The problem
In the listing below, locate the lines that hold the string "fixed". Copy those lines.

Dataset content
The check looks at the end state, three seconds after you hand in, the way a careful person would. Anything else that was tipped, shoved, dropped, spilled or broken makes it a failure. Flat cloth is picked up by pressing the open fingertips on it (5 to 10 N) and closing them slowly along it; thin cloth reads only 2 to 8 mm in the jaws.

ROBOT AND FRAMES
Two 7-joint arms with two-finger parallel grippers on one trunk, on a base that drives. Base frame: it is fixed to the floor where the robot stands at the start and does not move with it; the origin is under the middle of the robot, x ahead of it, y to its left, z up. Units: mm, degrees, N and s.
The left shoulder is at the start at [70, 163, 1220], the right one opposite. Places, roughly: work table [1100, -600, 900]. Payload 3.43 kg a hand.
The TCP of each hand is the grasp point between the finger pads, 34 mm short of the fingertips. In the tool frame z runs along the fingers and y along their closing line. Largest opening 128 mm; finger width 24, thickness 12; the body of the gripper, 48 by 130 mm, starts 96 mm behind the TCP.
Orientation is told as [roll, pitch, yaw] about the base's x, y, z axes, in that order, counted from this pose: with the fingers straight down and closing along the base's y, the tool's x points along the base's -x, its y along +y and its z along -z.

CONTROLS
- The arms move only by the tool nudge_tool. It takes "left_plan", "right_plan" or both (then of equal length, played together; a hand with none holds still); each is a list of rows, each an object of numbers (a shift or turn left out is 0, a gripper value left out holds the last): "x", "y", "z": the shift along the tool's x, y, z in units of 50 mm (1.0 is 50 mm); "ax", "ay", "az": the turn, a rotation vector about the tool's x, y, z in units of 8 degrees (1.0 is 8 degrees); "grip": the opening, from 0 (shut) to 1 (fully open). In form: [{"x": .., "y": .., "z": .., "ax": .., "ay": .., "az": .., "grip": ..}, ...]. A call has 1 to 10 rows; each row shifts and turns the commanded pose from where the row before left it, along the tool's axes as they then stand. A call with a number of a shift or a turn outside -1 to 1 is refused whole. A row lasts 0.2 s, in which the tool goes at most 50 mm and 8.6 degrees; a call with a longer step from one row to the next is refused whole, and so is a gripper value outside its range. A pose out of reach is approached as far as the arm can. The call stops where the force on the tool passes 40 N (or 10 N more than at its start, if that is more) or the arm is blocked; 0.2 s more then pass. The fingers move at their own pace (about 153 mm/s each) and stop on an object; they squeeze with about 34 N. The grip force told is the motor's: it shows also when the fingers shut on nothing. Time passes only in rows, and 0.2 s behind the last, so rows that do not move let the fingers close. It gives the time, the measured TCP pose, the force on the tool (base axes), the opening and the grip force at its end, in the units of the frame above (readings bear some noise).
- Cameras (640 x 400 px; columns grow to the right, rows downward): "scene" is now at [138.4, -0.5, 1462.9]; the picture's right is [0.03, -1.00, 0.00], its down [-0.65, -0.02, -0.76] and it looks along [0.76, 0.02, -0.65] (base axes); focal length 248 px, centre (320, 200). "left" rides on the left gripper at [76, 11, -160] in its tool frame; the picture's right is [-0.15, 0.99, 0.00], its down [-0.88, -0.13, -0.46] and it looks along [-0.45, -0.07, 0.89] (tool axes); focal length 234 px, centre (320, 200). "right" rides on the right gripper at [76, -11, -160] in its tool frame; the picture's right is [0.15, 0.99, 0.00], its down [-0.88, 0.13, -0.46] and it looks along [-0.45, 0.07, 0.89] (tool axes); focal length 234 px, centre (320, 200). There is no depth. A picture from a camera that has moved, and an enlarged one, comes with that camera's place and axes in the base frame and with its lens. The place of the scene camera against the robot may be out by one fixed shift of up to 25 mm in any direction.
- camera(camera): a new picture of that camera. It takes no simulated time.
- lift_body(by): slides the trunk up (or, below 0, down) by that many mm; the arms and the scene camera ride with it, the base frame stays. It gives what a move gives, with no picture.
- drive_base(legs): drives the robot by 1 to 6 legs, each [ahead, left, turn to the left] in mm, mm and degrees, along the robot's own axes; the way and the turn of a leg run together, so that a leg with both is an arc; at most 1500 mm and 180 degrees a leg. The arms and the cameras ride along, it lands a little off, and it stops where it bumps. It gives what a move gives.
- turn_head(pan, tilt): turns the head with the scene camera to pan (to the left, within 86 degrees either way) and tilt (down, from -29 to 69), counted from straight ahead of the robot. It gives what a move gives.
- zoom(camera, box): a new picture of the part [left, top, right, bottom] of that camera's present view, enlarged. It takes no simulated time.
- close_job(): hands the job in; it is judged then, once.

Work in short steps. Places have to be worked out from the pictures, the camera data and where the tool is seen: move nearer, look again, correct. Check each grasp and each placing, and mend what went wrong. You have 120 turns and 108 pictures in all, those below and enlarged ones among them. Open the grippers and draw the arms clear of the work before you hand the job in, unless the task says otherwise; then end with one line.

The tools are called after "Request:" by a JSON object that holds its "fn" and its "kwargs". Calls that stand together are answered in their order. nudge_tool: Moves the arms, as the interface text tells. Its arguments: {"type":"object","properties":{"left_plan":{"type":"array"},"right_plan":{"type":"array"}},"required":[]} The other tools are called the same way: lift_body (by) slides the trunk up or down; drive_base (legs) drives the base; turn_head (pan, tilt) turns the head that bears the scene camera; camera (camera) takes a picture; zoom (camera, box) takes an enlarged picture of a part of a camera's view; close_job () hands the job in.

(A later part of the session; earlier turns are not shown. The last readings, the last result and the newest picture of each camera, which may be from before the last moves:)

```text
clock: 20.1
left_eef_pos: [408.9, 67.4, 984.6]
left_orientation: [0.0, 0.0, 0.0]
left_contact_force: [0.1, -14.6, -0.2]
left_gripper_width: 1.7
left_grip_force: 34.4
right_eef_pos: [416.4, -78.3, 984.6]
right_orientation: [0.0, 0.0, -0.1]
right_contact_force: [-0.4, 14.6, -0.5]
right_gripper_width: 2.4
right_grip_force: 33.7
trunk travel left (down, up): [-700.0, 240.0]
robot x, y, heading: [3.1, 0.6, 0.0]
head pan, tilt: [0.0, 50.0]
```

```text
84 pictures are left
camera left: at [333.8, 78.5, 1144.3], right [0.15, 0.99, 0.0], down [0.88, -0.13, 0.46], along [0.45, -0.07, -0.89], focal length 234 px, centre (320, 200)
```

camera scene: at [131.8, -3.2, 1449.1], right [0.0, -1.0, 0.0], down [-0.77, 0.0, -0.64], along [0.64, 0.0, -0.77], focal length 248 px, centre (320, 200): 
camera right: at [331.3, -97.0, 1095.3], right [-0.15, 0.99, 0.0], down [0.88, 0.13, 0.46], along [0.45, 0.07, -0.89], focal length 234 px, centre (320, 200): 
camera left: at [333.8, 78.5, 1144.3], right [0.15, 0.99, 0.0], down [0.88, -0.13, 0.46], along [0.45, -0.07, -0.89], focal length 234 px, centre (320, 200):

Exercise result
Two 7-joint arms with two-finger parallel grippers on one trunk, on a base that drives. Base frame: it is fixed to the floor where the robot stands at the start and does not move with it; the origin is under the middle of the robot, x ahead of it, y to its left, z up. Units: mm, degrees, N and s.
- Cameras (640 x 400 px; columns grow to the right, rows downward): "scene" is now at [138.4, -0.5, 1462.9]; the picture's right is [0.03, -1.00, 0.00], its down [-0.65, -0.02, -0.76] and it looks along [0.76, 0.02, -0.65] (base axes); focal length 248 px, centre (320, 200). "left" rides on the left gripper at [76, 11, -160] in its tool frame; the picture's right is [-0.15, 0.99, 0.00], its down [-0.88, -0.13, -0.46] and it looks along [-0.45, -0.07, 0.89] (tool axes); focal length 234 px, centre (320, 200). "right" rides on the right gripper at [76, -11, -160] in its tool frame; the picture's right is [0.15, 0.99, 0.00], its down [-0.88, 0.13, -0.46] and it looks along [-0.45, 0.07, 0.89] (tool axes); focal length 234 px, centre (320, 200). There is no depth. A picture from a camera that has moved, and an enlarged one, comes with that camera's place and axes in the base frame and with its lens. The place of the scene camera against the robot may be out by one fixed shift of up to 25 mm in any direction.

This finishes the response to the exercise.